Just two years after first becoming know in the Middle East, a potentially fatal illness that attacks the respiratory system arrived the U.S. at O’Hare International Airport in Chicago aboard an aircraft just 10 days ago.
The news that the Middle East Respiratory Syndrome known as MERS, a virus that one estimate says has killed nearly 25% of the small numbers of people confirmed to have been infected, is now on U.S. soil which triggered investigations by state and federal officials.
The Center for Disease Control said to date there have been 401 infections of MERS confirmed in 12 countries, including the recent case in the U.S.
All of the reported cases have an origination in one of six countries in the Arabian Peninsula: the United Arab Emirates, Saudi Arabia, Qatar, Kuwait, Jordan and Oman. Thus far, 93 of the patients infected had died, said the CDC.
Officials at the CDC said MERS was carried to the U.S. on April 24 by an individual who had flown to Chicago from London after arriving in London from Riyadh, Saudi Arabia.
The patient then went to Indiana on a bus.
Three days after that, the patient began to cough and have a fever and visited a hospital in Munster, Indiana.
Doctors said they did a test to see if it was the MERS virus. The test confirmed the virus.
Official in the Indiana Health Department are reaching out to all the people who had come into contact with the person carrying the virus.
Health officials said the other passengers on the plane with the patient were not considered high risk. Nonetheless, officials said the CDC was already contacting passengers.
No other specific information was released about the patient and where he had traveled.
Symptoms of MERS are cough, fever and problems with the respiratory system. However, there is no vaccine or specific type of treatment.
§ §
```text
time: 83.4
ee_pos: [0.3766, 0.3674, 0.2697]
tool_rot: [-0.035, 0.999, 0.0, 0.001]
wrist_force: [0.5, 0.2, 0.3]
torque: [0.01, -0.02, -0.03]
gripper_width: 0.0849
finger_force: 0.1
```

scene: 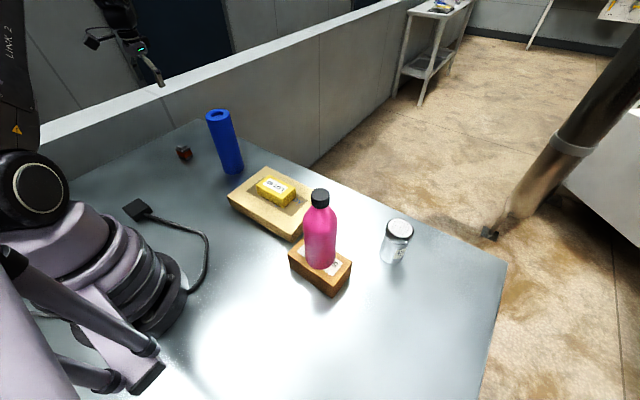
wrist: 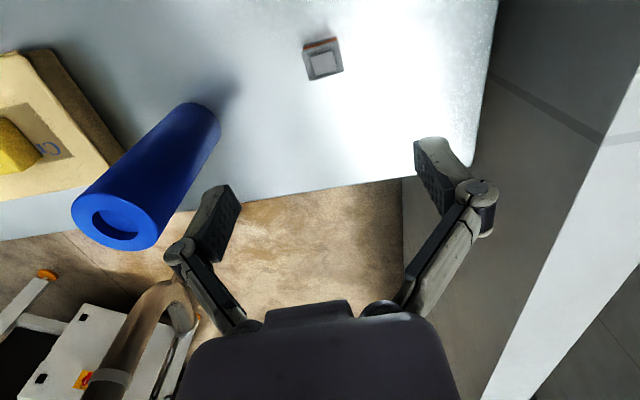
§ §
Health officials still do not know all there is about the disease.
MERS is a new form of what researches now call coronaviruses. A group of diseases that is widespread including pneumonia and the common cold. SARS virus, which is highly contagious and killed hundreds in North America and Asia during the early 2000s, is a coronavirus as well.
The first patient discovered with MERS was a Saudi Arabian in the summer of 2012. Some medical experts believe the MERS virus was originated from an animal because it has also been found in bats and camels in the Middle East.